## [WHAT NEEDS TO BE DONE]
Transcribe every line, keeping it exact.

## [INFORMATION SHOWN]
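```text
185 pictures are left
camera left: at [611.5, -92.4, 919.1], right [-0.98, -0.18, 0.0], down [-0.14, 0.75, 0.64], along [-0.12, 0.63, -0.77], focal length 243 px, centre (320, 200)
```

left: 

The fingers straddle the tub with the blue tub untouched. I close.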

## [COMPLETE RESPONSE]
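```text
185 pictures are left
camera left: at [611.5, -92.4, 919.1], right [-0.98, -0.18, 0.0], down [-0.14, 0.75, 0.64], along [-0.12, 0.63, -0.77], focal length 243 px, centre (320, 200)
```

left: 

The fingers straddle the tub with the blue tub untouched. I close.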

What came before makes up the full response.